Importa relembrar entretanto que o PCP considera negativa para o regime democrático a actual situação de governamentalização em que encontram os Serviços de Informações, considerando que quer em sede constitucional quer em sede legislativa deveriam ser adoptadas as disposições adequadas para garantir um maior poder de fiscalização da AR sobre esses Serviços, um novo enquadramento institucional e um acompanhamento a nível superior da sua Direcção e do seu funcionamento por parte, nomeadamente, do Presidente da República.
Como é sabido o PCP apresentou já um projecto de lei nesse sentido e ontem mesmo, em conferência de líderes, propôs, sem sucesso, o seu agendamento para a primeira quinzena de Dezembro.
Em todo o caso, para além de continuar a insistir na proposta de agendamento deste projecto para o mais brevemente possível, o Grupo Parlamentar do PCP vai solicitar de imediato que a Comissão de Assuntos Constitucionais, Direitos, Liberdades e Garantias, em reuniões conjuntas, quando for caso disso, com a Comissão de Defesa Nacional:
- Promova a audição dos membros do Governo responsáveis pelos Serviços de Informações, não apenas para debater aprofundadamente o problema da eventual fusão dos Serviços, mas também para obter esclarecimentos acerca da situação de anómala indefinição institucional em que esses serviços de encontram.

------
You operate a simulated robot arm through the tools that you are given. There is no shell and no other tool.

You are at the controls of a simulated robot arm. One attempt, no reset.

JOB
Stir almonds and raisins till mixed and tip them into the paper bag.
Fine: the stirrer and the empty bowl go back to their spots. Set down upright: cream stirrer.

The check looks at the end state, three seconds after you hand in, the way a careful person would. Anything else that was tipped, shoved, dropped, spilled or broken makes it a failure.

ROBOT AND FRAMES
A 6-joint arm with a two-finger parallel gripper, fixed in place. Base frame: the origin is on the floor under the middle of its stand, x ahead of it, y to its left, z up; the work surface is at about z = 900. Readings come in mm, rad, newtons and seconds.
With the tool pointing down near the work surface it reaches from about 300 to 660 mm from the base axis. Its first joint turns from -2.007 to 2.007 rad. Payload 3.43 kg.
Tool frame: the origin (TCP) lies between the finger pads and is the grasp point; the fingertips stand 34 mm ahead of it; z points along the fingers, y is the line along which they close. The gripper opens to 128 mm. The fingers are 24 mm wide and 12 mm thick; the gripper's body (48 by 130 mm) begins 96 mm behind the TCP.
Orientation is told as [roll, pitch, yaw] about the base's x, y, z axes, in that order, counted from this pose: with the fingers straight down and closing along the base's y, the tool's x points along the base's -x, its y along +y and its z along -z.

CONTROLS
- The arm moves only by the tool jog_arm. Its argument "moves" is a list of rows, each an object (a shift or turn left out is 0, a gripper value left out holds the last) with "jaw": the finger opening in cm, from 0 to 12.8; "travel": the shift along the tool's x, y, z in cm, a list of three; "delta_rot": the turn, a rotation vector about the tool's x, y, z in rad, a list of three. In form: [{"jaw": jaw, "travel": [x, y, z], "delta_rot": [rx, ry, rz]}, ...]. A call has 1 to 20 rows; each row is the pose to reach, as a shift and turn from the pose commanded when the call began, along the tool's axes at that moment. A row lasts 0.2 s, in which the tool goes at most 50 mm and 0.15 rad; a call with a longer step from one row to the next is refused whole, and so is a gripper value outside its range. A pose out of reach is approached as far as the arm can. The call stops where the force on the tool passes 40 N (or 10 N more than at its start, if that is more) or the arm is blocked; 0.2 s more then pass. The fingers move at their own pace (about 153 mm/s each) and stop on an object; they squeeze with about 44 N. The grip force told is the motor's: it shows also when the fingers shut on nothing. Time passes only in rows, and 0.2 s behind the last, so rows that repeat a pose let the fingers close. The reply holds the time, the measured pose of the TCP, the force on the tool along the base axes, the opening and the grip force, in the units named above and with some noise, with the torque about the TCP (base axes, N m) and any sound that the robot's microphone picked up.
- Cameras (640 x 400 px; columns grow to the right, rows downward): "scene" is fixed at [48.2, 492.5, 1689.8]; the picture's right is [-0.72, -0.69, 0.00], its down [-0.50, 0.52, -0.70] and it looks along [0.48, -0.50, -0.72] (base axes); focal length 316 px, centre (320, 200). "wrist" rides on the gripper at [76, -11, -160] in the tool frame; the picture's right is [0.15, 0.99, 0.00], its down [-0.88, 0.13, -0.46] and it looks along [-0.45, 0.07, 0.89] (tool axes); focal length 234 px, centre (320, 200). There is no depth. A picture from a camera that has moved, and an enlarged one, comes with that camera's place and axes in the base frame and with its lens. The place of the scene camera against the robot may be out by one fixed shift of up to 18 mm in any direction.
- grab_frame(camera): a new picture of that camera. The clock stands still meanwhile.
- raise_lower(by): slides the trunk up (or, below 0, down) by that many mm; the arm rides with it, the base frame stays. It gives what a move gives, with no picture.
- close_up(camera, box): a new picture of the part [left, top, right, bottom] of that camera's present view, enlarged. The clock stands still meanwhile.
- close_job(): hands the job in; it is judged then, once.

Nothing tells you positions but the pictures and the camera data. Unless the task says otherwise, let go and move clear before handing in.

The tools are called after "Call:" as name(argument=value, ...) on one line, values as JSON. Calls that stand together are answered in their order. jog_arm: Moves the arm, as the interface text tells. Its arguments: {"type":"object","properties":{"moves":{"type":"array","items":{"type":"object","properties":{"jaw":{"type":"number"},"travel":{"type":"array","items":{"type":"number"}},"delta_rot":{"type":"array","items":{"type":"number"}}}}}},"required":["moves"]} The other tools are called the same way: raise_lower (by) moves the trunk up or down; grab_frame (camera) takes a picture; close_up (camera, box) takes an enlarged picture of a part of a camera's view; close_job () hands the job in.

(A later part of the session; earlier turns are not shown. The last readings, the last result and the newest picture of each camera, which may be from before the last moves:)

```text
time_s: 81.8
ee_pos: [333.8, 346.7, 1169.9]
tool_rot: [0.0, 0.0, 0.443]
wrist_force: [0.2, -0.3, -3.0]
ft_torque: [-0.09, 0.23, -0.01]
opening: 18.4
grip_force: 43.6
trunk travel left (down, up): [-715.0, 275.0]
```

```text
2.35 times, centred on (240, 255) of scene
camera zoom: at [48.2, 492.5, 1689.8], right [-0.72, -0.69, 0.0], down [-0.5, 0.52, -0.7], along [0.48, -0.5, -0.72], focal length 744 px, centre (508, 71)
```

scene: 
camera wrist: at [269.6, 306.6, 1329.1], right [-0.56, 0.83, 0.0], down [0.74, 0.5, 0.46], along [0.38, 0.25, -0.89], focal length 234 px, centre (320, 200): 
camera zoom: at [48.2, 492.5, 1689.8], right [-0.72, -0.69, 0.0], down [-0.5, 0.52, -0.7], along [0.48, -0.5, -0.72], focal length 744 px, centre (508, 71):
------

- Convoque o Conselho de Fiscalização dos Serviços de Informações para debater com este órgão a situação institucional desses Serviços e para tomar conhecimento de eventuais acções de fiscalização que tenham sido desencadeadas com vista a averiguar a autenticidade de acusações e indícios acerca de práticas ilegais, nomeadamente escutas, intercepções electrónicas e “investigação” ilícita de personalidades políticas nacionais, por parte do SIS e/ou do SIEDM.